**DATASET EXCERPT:**

========================================================================

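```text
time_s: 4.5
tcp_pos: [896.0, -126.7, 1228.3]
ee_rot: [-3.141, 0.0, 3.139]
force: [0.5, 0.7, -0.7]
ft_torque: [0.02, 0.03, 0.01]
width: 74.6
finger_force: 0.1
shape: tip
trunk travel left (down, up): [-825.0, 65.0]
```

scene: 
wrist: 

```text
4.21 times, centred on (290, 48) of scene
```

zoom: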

========================================================================

**EXERCISE BRIEF:**
Give the material above again, word for word.

**THE ANSWER:**
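```text
time_s: 4.5
tcp_pos: [896.0, -126.7, 1228.3]
ee_rot: [-3.141, 0.0, 3.139]
force: [0.5, 0.7, -0.7]
ft_torque: [0.02, 0.03, 0.01]
width: 74.6
finger_force: 0.1
shape: tip
trunk travel left (down, up): [-825.0, 65.0]
```

scene: 
wrist: 

```text
4.21 times, centred on (290, 48) of scene
```

zoom: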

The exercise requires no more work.